SOURCE EXCERPT -
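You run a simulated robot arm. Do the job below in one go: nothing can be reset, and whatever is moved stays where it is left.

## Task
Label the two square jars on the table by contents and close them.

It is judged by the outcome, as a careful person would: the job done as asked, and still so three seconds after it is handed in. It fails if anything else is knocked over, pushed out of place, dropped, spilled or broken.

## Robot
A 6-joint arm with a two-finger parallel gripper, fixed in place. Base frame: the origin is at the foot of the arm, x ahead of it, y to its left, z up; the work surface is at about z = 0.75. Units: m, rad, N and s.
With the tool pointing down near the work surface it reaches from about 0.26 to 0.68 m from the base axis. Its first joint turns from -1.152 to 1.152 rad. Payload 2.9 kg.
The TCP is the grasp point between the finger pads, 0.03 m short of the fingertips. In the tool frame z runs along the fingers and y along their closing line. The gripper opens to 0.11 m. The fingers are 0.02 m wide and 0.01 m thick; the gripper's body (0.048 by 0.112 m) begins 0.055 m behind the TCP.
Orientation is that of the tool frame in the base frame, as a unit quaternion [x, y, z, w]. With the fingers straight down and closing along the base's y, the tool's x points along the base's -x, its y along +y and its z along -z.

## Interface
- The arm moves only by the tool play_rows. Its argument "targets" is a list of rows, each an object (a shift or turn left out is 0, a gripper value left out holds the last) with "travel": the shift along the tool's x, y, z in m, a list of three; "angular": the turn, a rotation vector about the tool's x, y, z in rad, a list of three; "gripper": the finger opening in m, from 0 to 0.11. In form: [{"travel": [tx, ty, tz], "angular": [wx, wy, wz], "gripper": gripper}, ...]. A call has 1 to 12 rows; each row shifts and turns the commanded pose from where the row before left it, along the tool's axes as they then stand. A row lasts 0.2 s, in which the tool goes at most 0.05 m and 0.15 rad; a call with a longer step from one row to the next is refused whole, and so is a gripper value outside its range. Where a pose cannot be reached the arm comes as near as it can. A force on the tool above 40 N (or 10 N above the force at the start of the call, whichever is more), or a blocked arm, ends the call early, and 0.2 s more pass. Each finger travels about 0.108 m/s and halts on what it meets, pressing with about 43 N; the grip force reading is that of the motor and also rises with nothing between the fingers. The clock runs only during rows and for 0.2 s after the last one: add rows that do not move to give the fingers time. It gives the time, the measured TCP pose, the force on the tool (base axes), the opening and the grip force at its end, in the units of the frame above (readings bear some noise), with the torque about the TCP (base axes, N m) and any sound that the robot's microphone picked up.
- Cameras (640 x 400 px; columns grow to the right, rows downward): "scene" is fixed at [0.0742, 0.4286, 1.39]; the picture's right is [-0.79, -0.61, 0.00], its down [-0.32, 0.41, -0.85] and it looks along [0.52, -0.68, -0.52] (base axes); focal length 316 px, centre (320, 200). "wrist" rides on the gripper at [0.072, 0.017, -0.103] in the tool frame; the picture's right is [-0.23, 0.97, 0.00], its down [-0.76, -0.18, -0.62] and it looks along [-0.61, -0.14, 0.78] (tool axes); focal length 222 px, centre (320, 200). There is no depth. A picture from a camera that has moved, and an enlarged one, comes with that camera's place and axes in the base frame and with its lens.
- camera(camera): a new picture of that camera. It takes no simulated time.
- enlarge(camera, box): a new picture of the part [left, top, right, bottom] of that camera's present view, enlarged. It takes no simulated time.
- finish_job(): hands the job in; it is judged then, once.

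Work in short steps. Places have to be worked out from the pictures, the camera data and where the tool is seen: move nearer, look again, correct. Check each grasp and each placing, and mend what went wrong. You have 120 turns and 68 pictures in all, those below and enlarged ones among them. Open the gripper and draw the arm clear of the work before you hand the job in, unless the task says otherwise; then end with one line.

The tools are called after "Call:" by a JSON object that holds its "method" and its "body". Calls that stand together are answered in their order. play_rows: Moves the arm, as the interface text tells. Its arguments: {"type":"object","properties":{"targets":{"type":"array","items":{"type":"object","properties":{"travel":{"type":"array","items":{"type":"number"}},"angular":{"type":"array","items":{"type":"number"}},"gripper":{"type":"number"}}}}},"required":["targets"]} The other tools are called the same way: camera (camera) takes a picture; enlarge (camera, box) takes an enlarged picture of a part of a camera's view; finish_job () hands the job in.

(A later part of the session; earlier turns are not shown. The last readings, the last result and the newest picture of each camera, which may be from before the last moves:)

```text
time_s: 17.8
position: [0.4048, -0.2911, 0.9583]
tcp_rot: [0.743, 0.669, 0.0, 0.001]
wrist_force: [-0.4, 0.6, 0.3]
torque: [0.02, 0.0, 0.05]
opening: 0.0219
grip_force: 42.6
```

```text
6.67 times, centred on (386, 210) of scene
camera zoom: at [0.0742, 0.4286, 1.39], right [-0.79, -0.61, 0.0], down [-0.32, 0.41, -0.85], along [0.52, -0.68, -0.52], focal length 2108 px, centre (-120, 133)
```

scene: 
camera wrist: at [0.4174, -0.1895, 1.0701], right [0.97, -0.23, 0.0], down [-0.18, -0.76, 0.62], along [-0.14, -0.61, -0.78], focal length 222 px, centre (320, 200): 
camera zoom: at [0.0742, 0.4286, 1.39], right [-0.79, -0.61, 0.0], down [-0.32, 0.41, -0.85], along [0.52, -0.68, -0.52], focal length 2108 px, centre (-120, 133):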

GOAL OF THE EXERCISE - Type the material above out again, exactly.

ANSWER TO THE EXERCISE -
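You run a simulated robot arm. Do the job below in one go: nothing can be reset, and whatever is moved stays where it is left.

## Task
Label the two square jars on the table by contents and close them.

It is judged by the outcome, as a careful person would: the job done as asked, and still so three seconds after it is handed in. It fails if anything else is knocked over, pushed out of place, dropped, spilled or broken.

## Robot
A 6-joint arm with a two-finger parallel gripper, fixed in place. Base frame: the origin is at the foot of the arm, x ahead of it, y to its left, z up; the work surface is at about z = 0.75. Units: m, rad, N and s.
With the tool pointing down near the work surface it reaches from about 0.26 to 0.68 m from the base axis. Its first joint turns from -1.152 to 1.152 rad. Payload 2.9 kg.
The TCP is the grasp point between the finger pads, 0.03 m short of the fingertips. In the tool frame z runs along the fingers and y along their closing line. The gripper opens to 0.11 m. The fingers are 0.02 m wide and 0.01 m thick; the gripper's body (0.048 by 0.112 m) begins 0.055 m behind the TCP.
Orientation is that of the tool frame in the base frame, as a unit quaternion [x, y, z, w]. With the fingers straight down and closing along the base's y, the tool's x points along the base's -x, its y along +y and its z along -z.

## Interface
- The arm moves only by the tool play_rows. Its argument "targets" is a list of rows, each an object (a shift or turn left out is 0, a gripper value left out holds the last) with "travel": the shift along the tool's x, y, z in m, a list of three; "angular": the turn, a rotation vector about the tool's x, y, z in rad, a list of three; "gripper": the finger opening in m, from 0 to 0.11. In form: [{"travel": [tx, ty, tz], "angular": [wx, wy, wz], "gripper": gripper}, ...]. A call has 1 to 12 rows; each row shifts and turns the commanded pose from where the row before left it, along the tool's axes as they then stand. A row lasts 0.2 s, in which the tool goes at most 0.05 m and 0.15 rad; a call with a longer step from one row to the next is refused whole, and so is a gripper value outside its range. Where a pose cannot be reached the arm comes as near as it can. A force on the tool above 40 N (or 10 N above the force at the start of the call, whichever is more), or a blocked arm, ends the call early, and 0.2 s more pass. Each finger travels about 0.108 m/s and halts on what it meets, pressing with about 43 N; the grip force reading is that of the motor and also rises with nothing between the fingers. The clock runs only during rows and for 0.2 s after the last one: add rows that do not move to give the fingers time. It gives the time, the measured TCP pose, the force on the tool (base axes), the opening and the grip force at its end, in the units of the frame above (readings bear some noise), with the torque about the TCP (base axes, N m) and any sound that the robot's microphone picked up.
- Cameras (640 x 400 px; columns grow to the right, rows downward): "scene" is fixed at [0.0742, 0.4286, 1.39]; the picture's right is [-0.79, -0.61, 0.00], its down [-0.32, 0.41, -0.85] and it looks along [0.52, -0.68, -0.52] (base axes); focal length 316 px, centre (320, 200). "wrist" rides on the gripper at [0.072, 0.017, -0.103] in the tool frame; the picture's right is [-0.23, 0.97, 0.00], its down [-0.76, -0.18, -0.62] and it looks along [-0.61, -0.14, 0.78] (tool axes); focal length 222 px, centre (320, 200). There is no depth. A picture from a camera that has moved, and an enlarged one, comes with that camera's place and axes in the base frame and with its lens.
- camera(camera): a new picture of that camera. It takes no simulated time.
- enlarge(camera, box): a new picture of the part [left, top, right, bottom] of that camera's present view, enlarged. It takes no simulated time.
- finish_job(): hands the job in; it is judged then, once.

Work in short steps. Places have to be worked out from the pictures, the camera data and where the tool is seen: move nearer, look again, correct. Check each grasp and each placing, and mend what went wrong. You have 120 turns and 68 pictures in all, those below and enlarged ones among them. Open the gripper and draw the arm clear of the work before you hand the job in, unless the task says otherwise; then end with one line.

The tools are called after "Call:" by a JSON object that holds its "method" and its "body". Calls that stand together are answered in their order. play_rows: Moves the arm, as the interface text tells. Its arguments: {"type":"object","properties":{"targets":{"type":"array","items":{"type":"object","properties":{"travel":{"type":"array","items":{"type":"number"}},"angular":{"type":"array","items":{"type":"number"}},"gripper":{"type":"number"}}}}},"required":["targets"]} The other tools are called the same way: camera (camera) takes a picture; enlarge (camera, box) takes an enlarged picture of a part of a camera's view; finish_job () hands the job in.

(A later part of the session; earlier turns are not shown. The last readings, the last result and the newest picture of each camera, which may be from before the last moves:)

```text
time_s: 17.8
position: [0.4048, -0.2911, 0.9583]
tcp_rot: [0.743, 0.669, 0.0, 0.001]
wrist_force: [-0.4, 0.6, 0.3]
torque: [0.02, 0.0, 0.05]
opening: 0.0219
grip_force: 42.6
```

```text
6.67 times, centred on (386, 210) of scene
camera zoom: at [0.0742, 0.4286, 1.39], right [-0.79, -0.61, 0.0], down [-0.32, 0.41, -0.85], along [0.52, -0.68, -0.52], focal length 2108 px, centre (-120, 133)
```

scene: 
camera wrist: at [0.4174, -0.1895, 1.0701], right [0.97, -0.23, 0.0], down [-0.18, -0.76, 0.62], along [-0.14, -0.61, -0.78], focal length 222 px, centre (320, 200): 
camera zoom: at [0.0742, 0.4286, 1.39], right [-0.79, -0.61, 0.0], down [-0.32, 0.41, -0.85], along [0.52, -0.68, -0.52], focal length 2108 px, centre (-120, 133):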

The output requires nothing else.